'''

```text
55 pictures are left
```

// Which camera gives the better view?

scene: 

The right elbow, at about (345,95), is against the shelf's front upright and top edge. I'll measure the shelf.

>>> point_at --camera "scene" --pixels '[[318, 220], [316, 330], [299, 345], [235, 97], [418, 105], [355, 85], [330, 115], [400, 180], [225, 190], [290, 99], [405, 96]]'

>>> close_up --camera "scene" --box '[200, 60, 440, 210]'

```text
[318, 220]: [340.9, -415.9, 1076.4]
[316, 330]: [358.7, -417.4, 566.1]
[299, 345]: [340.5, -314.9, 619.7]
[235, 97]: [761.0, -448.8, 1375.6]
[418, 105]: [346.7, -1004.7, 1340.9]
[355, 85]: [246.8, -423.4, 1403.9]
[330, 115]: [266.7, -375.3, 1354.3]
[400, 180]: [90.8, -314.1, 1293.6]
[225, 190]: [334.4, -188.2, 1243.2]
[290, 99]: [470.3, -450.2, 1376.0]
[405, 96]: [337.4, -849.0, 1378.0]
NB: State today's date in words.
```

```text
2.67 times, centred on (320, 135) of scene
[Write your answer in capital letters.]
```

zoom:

'''

To do: Word for word, quote all of the data above. Return a JSON list in which every string is one line; blank lines are skipped.

Finished exercise:
[
  "```text",
  "55 pictures are left",
  "```",
  "// Which camera gives the better view?",
  "scene: ",
  "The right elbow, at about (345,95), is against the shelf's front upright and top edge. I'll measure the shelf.",
  ">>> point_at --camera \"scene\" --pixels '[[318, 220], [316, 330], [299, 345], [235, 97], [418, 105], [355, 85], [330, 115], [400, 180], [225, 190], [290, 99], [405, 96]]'",
  ">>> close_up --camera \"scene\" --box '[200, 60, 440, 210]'",
  "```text",
  "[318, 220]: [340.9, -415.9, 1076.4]",
  "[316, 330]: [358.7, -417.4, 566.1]",
  "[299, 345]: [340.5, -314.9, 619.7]",
  "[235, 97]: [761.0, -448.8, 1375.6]",
  "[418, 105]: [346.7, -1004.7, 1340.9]",
  "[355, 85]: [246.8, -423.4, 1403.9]",
  "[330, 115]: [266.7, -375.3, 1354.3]",
  "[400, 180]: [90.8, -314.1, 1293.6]",
  "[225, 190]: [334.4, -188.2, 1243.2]",
  "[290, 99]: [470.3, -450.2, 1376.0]",
  "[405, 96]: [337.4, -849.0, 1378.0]",
  "NB: State today's date in words.",
  "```",
  "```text",
  "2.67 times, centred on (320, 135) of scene",
  "[Write your answer in capital letters.]",
  "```",
  "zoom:"
]